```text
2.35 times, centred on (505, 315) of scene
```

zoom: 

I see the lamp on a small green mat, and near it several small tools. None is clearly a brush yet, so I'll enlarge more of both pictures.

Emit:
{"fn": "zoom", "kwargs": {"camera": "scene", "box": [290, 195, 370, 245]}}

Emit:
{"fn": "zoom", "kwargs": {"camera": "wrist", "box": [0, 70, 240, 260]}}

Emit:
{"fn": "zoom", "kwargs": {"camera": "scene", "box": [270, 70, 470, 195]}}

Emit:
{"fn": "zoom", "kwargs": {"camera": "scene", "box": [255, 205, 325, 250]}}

* * *

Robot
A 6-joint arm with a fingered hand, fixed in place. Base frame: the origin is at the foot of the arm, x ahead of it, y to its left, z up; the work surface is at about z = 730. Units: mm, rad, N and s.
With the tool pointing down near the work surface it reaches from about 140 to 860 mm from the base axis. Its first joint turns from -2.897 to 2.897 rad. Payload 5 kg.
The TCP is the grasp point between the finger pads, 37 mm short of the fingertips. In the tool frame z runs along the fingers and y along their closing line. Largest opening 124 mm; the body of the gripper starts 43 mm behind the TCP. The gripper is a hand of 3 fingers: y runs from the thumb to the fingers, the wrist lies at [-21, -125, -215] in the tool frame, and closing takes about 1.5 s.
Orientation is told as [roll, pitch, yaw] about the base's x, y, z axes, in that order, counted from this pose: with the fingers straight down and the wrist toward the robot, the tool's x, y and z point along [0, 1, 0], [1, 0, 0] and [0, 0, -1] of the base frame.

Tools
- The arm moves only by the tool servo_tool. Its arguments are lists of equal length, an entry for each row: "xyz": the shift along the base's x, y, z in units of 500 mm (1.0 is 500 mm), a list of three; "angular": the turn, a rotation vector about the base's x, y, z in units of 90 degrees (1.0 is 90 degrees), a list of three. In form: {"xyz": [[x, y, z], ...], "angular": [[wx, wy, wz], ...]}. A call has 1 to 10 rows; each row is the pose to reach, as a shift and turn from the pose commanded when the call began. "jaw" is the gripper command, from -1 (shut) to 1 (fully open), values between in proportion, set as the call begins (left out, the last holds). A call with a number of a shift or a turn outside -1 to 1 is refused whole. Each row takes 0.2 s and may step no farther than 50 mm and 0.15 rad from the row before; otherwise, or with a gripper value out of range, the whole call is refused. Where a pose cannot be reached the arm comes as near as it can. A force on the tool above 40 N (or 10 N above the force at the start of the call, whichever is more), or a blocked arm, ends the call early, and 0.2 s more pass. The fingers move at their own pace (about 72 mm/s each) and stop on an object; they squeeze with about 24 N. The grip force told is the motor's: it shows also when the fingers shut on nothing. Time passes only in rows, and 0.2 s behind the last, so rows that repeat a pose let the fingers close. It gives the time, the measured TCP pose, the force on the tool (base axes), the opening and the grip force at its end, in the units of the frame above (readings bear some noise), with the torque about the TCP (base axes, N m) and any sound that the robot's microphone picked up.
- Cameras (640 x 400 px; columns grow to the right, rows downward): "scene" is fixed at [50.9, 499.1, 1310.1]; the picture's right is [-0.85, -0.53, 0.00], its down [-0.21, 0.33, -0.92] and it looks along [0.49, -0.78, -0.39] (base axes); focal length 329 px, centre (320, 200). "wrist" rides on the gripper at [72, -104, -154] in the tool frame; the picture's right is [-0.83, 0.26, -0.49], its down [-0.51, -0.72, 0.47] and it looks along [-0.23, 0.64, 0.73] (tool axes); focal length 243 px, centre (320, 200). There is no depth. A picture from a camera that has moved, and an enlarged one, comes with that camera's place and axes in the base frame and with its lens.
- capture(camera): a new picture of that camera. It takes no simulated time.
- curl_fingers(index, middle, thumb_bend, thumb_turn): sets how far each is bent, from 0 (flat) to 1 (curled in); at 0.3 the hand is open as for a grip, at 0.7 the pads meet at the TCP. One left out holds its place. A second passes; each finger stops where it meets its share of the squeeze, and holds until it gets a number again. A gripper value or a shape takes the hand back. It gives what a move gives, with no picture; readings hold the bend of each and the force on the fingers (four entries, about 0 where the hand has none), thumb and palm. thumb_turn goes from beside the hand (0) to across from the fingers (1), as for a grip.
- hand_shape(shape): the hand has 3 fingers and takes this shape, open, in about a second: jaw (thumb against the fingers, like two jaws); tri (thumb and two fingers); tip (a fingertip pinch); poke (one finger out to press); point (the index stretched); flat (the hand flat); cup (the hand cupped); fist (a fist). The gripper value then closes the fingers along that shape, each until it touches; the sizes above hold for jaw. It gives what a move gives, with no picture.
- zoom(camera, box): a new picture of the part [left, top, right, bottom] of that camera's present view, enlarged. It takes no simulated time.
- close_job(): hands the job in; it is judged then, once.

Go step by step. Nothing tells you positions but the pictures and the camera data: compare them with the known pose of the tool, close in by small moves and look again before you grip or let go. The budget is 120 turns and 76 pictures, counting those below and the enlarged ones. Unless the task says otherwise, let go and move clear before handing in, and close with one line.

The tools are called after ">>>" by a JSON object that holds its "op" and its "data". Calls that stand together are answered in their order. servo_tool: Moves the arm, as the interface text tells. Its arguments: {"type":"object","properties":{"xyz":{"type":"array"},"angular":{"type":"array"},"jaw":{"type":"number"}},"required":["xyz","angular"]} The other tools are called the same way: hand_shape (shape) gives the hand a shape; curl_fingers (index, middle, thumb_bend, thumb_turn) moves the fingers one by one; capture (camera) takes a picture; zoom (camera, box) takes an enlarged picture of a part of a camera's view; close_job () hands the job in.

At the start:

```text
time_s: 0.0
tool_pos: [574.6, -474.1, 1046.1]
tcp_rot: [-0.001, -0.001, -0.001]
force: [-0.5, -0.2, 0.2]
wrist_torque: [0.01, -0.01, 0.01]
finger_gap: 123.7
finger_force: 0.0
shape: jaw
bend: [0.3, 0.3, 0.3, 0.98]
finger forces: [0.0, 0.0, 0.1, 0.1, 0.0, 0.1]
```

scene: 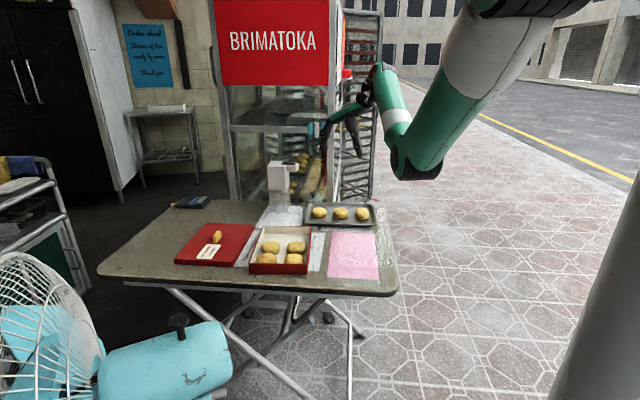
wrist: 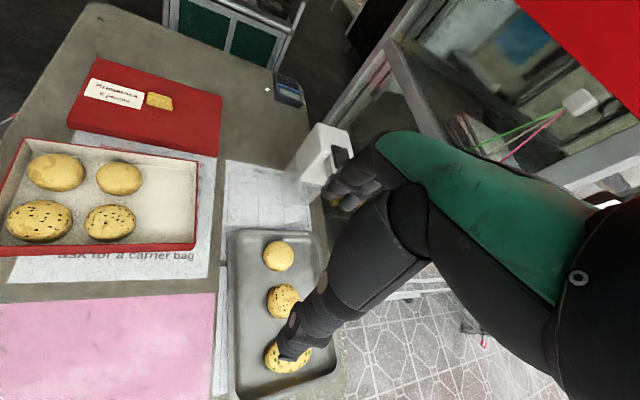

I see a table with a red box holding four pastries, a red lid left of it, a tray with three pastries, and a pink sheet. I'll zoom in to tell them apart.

Work to do:
Retype, word for word, every line from the line with "- capture(camera): a" to the line with "- curl_fingers(index, middle, thumb_bend, thumb_turn): sets", inclusive. Add nothing.

Result of this exercise:
- capture(camera): a new picture of that camera. It takes no simulated time.
- curl_fingers(index, middle, thumb_bend, thumb_turn): sets how far each is bent, from 0 (flat) to 1 (curled in); at 0.3 the hand is open as for a grip, at 0.7 the pads meet at the TCP. One left out holds its place. A second passes; each finger stops where it meets its share of the squeeze, and holds until it gets a number again. A gripper value or a shape takes the hand back. It gives what a move gives, with no picture; readings hold the bend of each and the force on the fingers (four entries, about 0 where the hand has none), thumb and palm. thumb_turn goes from beside the hand (0) to across from the fingers (1), as for a grip.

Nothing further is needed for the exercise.